With time alignment being performed with the aid of d&b’s ArrayCalc software and enhanced for the best average response across the whole audience, the subs and J8 hangs themselves all actually acted as part of the sub steering system.
Read with the help of an online viewer, CAD drawings supplied by the venues enabled Halpin to spend less time at each location taking actual measurements with his Leica DISTO S910 laser distance meter while still maintaining a high degree of accuracy.
“Over the course of the tour it became a lot easier for me to extract the measurements I needed from the CAD drawings,” Halpin admits. “I could obtain the heights of the audience areas from the side elevations and much more with incredible accuracy and detail. Just as a crosscheck, we’d take a few select measurements of our own at each location to insure that everything was spot on.”
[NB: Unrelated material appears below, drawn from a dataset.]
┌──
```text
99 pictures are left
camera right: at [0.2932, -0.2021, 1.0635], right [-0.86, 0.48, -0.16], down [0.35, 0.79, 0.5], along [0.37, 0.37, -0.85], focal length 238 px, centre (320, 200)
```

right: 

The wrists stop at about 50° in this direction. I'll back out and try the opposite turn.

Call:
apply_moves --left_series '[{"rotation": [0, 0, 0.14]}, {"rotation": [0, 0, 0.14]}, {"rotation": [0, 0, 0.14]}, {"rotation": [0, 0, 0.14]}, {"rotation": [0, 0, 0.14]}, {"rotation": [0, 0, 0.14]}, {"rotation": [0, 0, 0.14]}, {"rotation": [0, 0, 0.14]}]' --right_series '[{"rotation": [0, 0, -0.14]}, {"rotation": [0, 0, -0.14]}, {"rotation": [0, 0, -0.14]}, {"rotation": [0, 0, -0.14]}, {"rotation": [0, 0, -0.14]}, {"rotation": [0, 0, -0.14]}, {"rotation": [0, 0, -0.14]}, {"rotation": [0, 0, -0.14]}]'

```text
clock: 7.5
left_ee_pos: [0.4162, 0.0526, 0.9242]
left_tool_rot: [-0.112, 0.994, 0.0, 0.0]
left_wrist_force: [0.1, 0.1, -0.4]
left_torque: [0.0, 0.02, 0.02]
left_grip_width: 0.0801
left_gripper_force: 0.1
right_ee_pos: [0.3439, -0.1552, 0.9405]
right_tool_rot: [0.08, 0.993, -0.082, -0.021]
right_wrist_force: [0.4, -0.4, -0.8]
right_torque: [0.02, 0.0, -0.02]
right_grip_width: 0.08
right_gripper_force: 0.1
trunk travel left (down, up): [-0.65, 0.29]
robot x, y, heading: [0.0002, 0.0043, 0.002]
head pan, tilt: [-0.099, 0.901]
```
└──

The full-range cabinets in the flown system received power from d&b D80 amplifiers, and were array processed. Every amplifier, in turn, was connected to a dual, redundant Ethernet network built around Dante-equipped d&b DS10 network bridges falling under OCA control. Lake processing managed signal distribution and house EQ.
“I’ve been incorporating redundancy like this within my designs for the last couple of years,” Halpin concludes. “Although the management tools to guide these capabilities have been available in software, taking advantage of them isn’t something that’s easy for everyone to do. Over time, and with feedback to the manufacturers from early adopters like me, the process will continue to get easier.
“A long time ago a friend of mine told me there are three rules of audio: One, make noise. Two, keep making noise. And three, don’t stop making noise. That’s why redundancy in a system makes sense. I can’t protect against everything, but it makes it as difficult as possible to stop making noise.”